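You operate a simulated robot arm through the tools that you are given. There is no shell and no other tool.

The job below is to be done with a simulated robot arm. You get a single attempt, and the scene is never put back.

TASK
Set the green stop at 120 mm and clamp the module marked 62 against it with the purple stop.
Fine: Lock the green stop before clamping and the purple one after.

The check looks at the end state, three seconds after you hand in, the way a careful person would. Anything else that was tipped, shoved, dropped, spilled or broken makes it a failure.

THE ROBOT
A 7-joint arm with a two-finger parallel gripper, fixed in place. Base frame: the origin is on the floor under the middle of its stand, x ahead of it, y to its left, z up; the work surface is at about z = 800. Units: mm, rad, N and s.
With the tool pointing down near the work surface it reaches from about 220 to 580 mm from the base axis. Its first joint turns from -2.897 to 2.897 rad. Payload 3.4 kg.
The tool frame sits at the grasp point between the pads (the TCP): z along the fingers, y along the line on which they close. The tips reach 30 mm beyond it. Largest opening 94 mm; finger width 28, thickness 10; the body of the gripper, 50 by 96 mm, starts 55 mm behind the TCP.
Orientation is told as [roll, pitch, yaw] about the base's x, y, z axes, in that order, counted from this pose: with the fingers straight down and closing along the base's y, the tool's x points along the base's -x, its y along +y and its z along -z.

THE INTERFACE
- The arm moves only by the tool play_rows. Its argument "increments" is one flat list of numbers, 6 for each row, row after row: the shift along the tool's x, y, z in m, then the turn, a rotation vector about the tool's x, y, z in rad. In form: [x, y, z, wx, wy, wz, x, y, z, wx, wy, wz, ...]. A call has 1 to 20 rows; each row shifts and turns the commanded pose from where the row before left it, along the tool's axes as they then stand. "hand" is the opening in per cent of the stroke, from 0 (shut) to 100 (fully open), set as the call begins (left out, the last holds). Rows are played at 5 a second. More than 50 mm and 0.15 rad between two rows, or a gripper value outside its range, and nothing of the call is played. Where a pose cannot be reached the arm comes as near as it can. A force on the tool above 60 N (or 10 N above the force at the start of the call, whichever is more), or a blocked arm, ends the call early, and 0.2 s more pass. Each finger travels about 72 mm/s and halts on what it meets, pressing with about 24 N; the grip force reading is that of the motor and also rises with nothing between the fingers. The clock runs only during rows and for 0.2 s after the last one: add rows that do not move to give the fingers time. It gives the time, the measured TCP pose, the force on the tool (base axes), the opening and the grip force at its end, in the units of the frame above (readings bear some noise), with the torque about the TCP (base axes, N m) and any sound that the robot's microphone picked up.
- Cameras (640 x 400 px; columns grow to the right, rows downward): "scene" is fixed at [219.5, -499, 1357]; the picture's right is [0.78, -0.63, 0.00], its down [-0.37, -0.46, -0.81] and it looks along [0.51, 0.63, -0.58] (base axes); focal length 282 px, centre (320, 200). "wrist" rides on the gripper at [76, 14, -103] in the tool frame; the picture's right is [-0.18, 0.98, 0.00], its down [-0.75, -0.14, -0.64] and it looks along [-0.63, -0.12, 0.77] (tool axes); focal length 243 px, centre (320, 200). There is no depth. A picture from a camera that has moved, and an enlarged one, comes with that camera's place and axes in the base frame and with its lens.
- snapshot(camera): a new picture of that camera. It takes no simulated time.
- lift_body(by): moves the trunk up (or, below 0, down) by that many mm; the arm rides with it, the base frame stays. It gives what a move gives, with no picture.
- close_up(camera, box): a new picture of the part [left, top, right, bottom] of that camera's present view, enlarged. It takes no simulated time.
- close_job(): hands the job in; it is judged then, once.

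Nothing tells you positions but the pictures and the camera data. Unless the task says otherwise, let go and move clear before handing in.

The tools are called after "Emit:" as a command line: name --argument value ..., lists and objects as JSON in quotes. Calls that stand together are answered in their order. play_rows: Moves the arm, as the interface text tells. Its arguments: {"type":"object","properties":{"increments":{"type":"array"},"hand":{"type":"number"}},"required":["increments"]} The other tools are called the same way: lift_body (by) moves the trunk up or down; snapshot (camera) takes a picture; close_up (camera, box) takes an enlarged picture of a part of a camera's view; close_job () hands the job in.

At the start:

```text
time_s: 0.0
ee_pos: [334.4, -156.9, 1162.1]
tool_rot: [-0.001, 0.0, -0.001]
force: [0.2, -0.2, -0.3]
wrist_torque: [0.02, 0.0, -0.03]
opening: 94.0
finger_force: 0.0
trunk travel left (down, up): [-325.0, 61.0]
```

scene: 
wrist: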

= = =

Exercise goal
Copy out the lines in which the string "right" appears.

Task output
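- Cameras (640 x 400 px; columns grow to the right, rows downward): "scene" is fixed at [219.5, -499, 1357]; the picture's right is [0.78, -0.63, 0.00], its down [-0.37, -0.46, -0.81] and it looks along [0.51, 0.63, -0.58] (base axes); focal length 282 px, centre (320, 200). "wrist" rides on the gripper at [76, 14, -103] in the tool frame; the picture's right is [-0.18, 0.98, 0.00], its down [-0.75, -0.14, -0.64] and it looks along [-0.63, -0.12, 0.77] (tool axes); focal length 243 px, centre (320, 200). There is no depth. A picture from a camera that has moved, and an enlarged one, comes with that camera's place and axes in the base frame and with its lens.
- close_up(camera, box): a new picture of the part [left, top, right, bottom] of that camera's present view, enlarged. It takes no simulated time.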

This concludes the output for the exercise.